Discussion in 'Lounge' started by beerbelly, Jul 14, 2019.
Thanks for the info Hillbilly; you and your Dad are a great source for Ford performance history.
Now that you said they were for drag racing, it makes sense why the heads were MR heads. It would've been interesting if NASCAR had allowed aluminum heads as 'stock' heads, whether the HR heads might've also given a weight advantage usable on an oval race car.

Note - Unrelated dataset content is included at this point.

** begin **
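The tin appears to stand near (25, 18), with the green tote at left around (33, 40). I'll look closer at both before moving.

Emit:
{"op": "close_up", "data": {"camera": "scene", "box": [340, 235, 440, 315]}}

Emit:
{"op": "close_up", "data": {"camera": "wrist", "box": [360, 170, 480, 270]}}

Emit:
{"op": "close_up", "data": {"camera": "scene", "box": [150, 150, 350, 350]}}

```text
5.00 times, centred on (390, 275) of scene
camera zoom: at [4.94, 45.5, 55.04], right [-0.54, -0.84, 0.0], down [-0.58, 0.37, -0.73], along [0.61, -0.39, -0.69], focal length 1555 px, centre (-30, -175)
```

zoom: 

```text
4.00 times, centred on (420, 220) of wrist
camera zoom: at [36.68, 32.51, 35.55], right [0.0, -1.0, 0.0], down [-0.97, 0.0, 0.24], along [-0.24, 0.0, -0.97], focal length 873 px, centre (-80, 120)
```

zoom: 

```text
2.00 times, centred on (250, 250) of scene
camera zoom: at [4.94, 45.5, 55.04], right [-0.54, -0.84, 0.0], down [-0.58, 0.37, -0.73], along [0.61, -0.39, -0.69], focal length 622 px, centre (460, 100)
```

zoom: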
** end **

Yeah, the high riser heads would have been an added advantage like the tunnel ports but you ran into where can I cut the car to make room for them problem. Kinda like Dad's Thunderbolt, damn if it ain't close fitting. You would have to have an absolute unmodified car to compare with to see the slice and dice that it took to make tunnel ports fit that hole. All in fun, cheat or be a back marker. Any weight loss gives an advantage, drag or oval, or road course. Ever thought about those FE intakes with the carb offset to the driver's side ? Lot's of skunk works parts surfacing nowdays. Ancient tech still potent if you get lucky and find it. Stash parts Andy =
The mystery deepens; from the other forum guy:
Cast at the "special" or prototype foundry in Detroit , not Canada. Even the infamous "Canadian Cobra jet" heads were not cast in Canada nor even machined there. The Windsor foundry was not making heads at that time .

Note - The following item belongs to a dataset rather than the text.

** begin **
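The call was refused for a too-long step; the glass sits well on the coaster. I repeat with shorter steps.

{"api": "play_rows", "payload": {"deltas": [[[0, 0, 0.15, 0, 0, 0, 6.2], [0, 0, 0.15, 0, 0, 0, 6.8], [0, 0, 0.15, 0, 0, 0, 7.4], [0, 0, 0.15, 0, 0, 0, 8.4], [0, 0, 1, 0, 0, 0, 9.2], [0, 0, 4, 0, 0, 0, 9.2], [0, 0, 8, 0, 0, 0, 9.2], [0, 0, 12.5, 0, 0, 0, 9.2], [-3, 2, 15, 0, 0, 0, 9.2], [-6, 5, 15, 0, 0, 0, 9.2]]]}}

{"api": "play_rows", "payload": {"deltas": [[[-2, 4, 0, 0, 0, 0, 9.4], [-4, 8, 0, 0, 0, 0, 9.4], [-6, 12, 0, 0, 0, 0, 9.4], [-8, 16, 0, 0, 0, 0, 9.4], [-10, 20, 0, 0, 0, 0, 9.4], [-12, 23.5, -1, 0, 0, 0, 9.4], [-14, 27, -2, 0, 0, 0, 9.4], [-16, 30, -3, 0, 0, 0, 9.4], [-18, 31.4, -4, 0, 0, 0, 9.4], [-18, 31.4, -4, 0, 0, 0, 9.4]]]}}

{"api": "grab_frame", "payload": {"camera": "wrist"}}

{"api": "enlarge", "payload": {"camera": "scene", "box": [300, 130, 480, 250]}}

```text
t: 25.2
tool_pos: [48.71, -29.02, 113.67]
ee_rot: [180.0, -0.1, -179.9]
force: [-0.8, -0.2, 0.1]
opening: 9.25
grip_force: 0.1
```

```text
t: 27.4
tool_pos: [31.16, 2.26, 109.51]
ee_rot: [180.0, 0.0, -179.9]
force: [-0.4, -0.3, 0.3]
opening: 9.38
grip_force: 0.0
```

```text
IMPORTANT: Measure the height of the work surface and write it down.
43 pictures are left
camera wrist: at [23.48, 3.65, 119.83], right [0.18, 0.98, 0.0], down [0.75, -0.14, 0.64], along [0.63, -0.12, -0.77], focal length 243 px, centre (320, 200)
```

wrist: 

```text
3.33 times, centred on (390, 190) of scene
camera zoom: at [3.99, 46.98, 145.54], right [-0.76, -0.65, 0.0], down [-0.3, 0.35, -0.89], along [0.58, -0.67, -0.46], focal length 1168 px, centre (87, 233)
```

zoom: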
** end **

If I ever could reach that monetary 'rarified air!'
If the foundry was in Detroit I would almost bet it was Bill Coon who did them. He still makes the parts needed to build a 427 SOHC. A few years back he offered to sell me everything needed save some minor machine work for $17K.

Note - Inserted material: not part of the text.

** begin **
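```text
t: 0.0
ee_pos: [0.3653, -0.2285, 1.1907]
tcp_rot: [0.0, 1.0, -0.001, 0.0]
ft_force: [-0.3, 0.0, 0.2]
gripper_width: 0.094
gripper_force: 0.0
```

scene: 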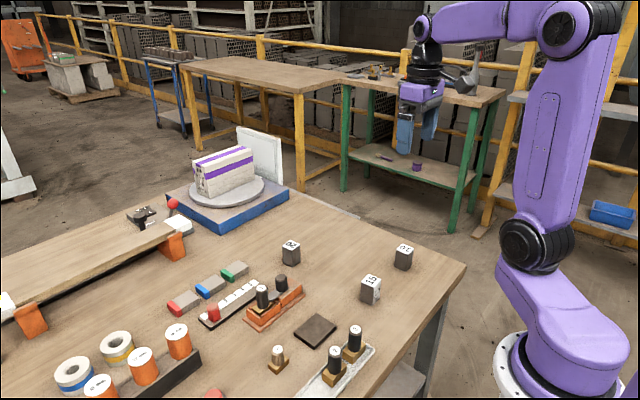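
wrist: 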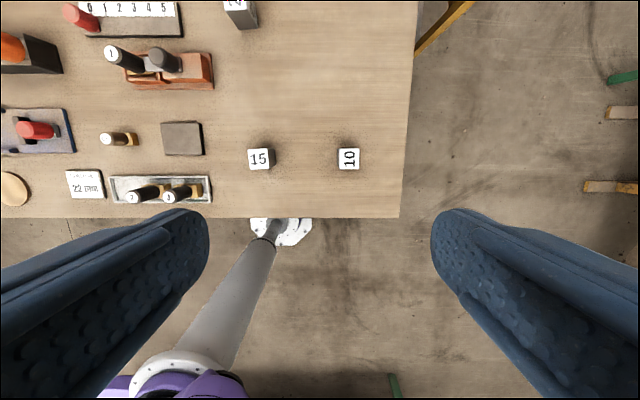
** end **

For a SOHC? That's the same price as a Dodge new-manufacture elephant motor! Heh, you could build a replica of Gas Ronda's SOHC drag Mustang!
More photos. It looks like these have been flow tested & marked:
Looks like combustion chamber sizes
Doh! Of course, otherwise those would be some damn low flow numbers.
And there is the Special stamp. Probably are Bill's work. If I can find his number I will ask him what his take is on these heads. They would be great on a period correct (LOL) street engine. You could have some fun jacking up some car show judges because nearly all of them would be clueless. The FOMOCO cast into the rectangle would give them fits. Noticed one other thing about them, they don't have the multiple exhaust mounting bolt holes that would allow using the horizontal bolt pattern cast iron free flowing manifolds used in Fairlanes and Comets. Verticle bolt holes mean they were intended to match full size car manifolds or the snake nest headers in a GT40. A set of inline carbs up top would ruin their day.
From the other guy. I'm wondering if you two guys should get together to talk about the old days? It seems like you guys could answer any questions about many things.
In '65 , Bill Coon was a Ford employee , not a Ford engineer capable ( then) of having heads cast. His friends called him the "dumpster diver" . To his credit he "scrounged" enough "junk" parts to put together a cammer to replace the High Riser in his '57 Thunderbird drag car. It was one of the first "private" cammer powered cars. His was running before many of the Drag Team members got one! He had nothing to do with the GT40 cylinder head project. The lead engineer IIRC was Joe Balcerowiec (sp) or Joe B as he was called.
Hillbilly, would you be interested in talking to this guy on the other forum? He said he's interested. PM me if so.